For those of you interested in exactly how this is going to go, we are taking two months and posting discussion posts on a weekly basis. There are set chapters to read for each week, and this week was chapters I-II. If you are curious about my Whispersync experience, I listened to the audio entirely, and every time I checked in on the Kindle app, the page had switched to wherever I was in the audio. Cool.
One of the most important details I learned in these chapters is that hobbits do not crave adventure. My only exposure to their world is from watching the movie versions of The Lord of the Rings, where of course all we see is hobbits going on adventures. There is some nostalgia for their lives back at the Shire, of course, but I didn't know what a "typical" hobbit was like.
"'Very pretty!' said Gandalf. 'But I have no time to blow smoke-rings this morning. I am looking for someone to share in an adventure that I am arranging, and it's very difficult to find anyone.'I'm just now noticing the lack of commas in the dialogue, seeing as I listened rather than read the text. It is a little disturbing, isn't it? Sidenote: I keep hearing Bilbo in Jim Broadbent's voice. Maybe it is the naivete and generosity that makes me think of some of Broadbent's roles, that wide-eyed open face.
'I should think so - in these parts! We are plain quiet folk and have no use for adventures. Nasty disturbing uncomfortable things! Make you late for dinner! I can't think what anybody sees in them,' said our Mr. Baggins...."
The first two chapters do an excellent job of introducing us to Bilbo Baggins and contrasting him to the other types of characters. Gandalf brings the dwarves in, and they require so much food, the hobbit housewifes around after them, cooking and cleaning while they tell stories and sing. (By the way, the reader of the audio, Rob Inglis, does a great job with dwarf voices, even in song.)

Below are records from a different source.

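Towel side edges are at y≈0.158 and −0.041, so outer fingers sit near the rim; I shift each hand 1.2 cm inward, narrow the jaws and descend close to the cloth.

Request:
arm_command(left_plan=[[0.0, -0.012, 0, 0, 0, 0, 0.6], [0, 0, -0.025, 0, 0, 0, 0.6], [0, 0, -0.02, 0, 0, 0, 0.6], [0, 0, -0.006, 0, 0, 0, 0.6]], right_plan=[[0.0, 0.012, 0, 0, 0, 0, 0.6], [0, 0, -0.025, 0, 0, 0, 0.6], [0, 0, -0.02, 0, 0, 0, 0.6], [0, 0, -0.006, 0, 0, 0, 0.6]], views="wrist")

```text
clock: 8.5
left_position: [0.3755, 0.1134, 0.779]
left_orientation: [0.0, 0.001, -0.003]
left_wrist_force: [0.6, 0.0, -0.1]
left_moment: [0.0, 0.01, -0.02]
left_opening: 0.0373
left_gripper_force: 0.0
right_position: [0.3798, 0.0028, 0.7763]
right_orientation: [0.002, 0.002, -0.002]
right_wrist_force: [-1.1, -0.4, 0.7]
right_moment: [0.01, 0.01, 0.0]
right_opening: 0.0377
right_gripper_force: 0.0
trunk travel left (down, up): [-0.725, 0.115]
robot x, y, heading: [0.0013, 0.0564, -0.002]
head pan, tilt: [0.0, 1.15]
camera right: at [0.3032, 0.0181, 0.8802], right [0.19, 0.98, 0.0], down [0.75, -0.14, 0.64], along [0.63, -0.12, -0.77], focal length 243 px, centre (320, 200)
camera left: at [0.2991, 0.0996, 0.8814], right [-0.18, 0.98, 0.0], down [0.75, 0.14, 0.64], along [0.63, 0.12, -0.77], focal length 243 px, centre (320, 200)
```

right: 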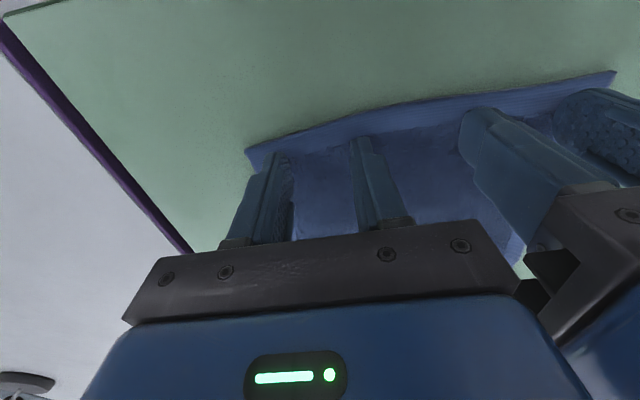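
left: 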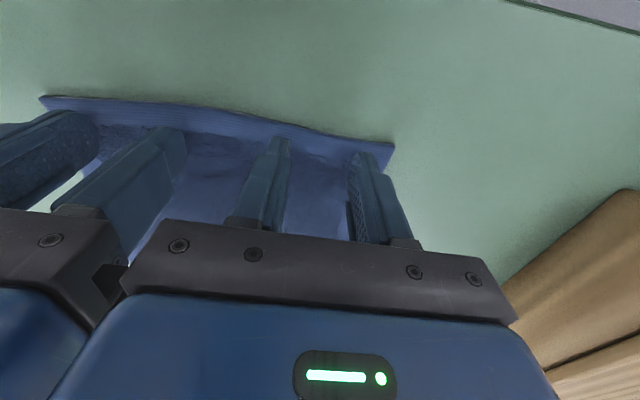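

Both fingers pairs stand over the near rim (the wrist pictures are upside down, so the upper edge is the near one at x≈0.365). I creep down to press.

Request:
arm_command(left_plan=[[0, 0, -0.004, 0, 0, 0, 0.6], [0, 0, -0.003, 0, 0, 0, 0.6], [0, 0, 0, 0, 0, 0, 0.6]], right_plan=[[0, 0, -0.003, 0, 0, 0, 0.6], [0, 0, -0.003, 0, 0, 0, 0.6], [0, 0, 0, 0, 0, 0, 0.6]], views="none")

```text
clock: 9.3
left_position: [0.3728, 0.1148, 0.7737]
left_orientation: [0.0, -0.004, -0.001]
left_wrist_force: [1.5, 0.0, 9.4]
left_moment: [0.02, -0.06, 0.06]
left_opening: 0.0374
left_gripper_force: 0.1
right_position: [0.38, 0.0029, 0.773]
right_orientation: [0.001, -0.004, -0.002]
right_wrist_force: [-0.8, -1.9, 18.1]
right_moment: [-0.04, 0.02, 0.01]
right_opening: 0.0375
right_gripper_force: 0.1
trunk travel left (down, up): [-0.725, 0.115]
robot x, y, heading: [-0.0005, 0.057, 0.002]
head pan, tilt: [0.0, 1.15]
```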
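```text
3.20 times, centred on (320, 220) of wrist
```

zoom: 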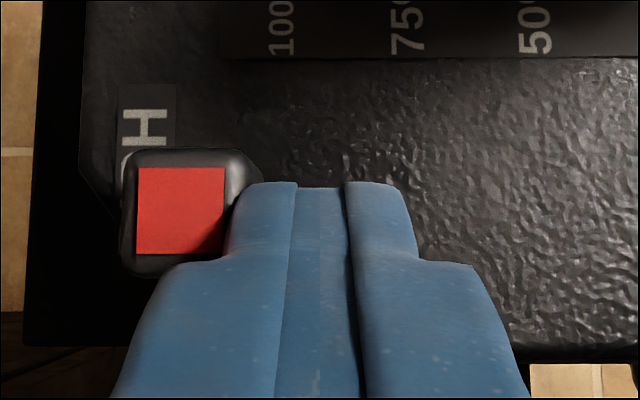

It is clear that Bilbo Baggins is going to have a major experience. The dwarves are skeptical, but Gandalf has his reasons:
"'Let's have no more argument. I have chosen Mr. Baggins and that ought to be enough for all of you... There is a lot more in him than you guess, and a deal more than he has any idea of himself. You may (possibly) all live to thank me yet.'"And we are off on our adventure!